Christina is trying to raise $30,000 (21,456 GBP) for operations that would reshape her eyelid and reconstruct her facial figure – through GoFundMe and YouCaring.

Another procedure that Christina hopes to have done in the future is electrodesiccation, which would remove hundreds of tumours from her back, stomach, chest, legs, arms and feet with an electrical current.

She has received many tumour-removal surgeries that were covered by insurance but would have to pay for these ones herself because they are considered ‘cosmetic’.

Christina believes the procedures would cause others to accept her more and lessen the teasing that her eight-year-old daughter experiences at school due to her mother’s appearance.

Christina said: “I know I’ll never look perfect, but I just want to look presentable. I want my condition to at least be less visible.


“I don’t want my daughter to deal with getting teased because of the way I look anymore.

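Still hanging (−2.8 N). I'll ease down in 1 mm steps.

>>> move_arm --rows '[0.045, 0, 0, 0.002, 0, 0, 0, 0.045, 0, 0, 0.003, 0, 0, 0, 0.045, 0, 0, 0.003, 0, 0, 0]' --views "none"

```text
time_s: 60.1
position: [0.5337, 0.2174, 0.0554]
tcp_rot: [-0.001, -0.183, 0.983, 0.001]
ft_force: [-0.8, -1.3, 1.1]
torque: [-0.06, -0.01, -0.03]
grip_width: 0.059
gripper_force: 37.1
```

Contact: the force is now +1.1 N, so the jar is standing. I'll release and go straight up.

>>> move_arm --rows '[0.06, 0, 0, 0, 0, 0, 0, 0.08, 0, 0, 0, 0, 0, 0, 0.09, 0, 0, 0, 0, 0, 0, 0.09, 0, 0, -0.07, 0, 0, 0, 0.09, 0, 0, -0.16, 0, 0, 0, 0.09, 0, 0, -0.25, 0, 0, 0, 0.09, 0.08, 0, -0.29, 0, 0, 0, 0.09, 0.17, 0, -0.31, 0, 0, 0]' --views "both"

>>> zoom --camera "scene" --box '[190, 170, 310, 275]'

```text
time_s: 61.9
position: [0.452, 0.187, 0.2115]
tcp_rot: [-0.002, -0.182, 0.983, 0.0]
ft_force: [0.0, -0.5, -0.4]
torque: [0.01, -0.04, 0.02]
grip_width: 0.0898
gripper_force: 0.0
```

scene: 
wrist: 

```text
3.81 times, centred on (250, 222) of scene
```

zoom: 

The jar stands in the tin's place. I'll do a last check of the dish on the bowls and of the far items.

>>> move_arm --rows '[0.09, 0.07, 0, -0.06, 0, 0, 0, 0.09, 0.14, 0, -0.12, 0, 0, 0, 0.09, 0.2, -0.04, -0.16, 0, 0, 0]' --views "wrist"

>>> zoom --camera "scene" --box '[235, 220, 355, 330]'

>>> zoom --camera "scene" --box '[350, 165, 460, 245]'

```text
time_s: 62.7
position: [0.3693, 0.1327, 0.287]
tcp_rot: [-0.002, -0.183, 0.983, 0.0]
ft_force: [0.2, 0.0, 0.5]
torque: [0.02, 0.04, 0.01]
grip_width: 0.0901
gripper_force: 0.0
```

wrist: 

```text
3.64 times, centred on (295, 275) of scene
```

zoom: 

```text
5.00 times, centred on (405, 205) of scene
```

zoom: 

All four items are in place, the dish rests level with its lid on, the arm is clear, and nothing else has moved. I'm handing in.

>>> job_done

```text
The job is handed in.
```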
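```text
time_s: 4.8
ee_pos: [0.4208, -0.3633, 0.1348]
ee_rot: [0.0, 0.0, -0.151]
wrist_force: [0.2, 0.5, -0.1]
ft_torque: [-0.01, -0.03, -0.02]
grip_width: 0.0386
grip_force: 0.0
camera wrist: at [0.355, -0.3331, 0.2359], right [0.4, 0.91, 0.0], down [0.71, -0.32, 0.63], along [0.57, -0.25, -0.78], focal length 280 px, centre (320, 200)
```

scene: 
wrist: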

“Her classmates are always asking things like, ‘why does your mom look like that?’ and ‘what’s wrong with her?'”

NF1 is caused by a defect in the gene and affects 1 in 3,000 people.

Carriers of the condition have a 50 percent of chance of passing it on, but approximately 50 percent of carriers did not inherit it, according to Diana Haberkamp, executive director of Neurofibromatosis Midwest.

Not everyone with NF1 has noticeable physical differences, Diana added. Some have tumours internally and others have no tumours at all.  However, NF1 can also cause additional conditions.

Diana said: “How each patient is affected varies greatly. Approximately 50 percent of people with NF1 have learning disabilities.

“A host of other conditions are more common in NF1 than in non-affected people.

“For instance — bone abnormalities, scoliosis, poorer muscle tone, poorer fine and gross motor skills, seizures, vascular tissues, speech issues, cancers and obviously depression.


“Some of the most difficult struggles of the condition are finding good care and knowledgeable doctors as well as the lack of awareness and understanding by the public.

“The biggest physical struggle is the large plexiform tumours.

“I don’t think there will be a cure until we can alter a person’s genetic makeup, but I think there will be newly discovered treatments to control or slow down some of the complications.”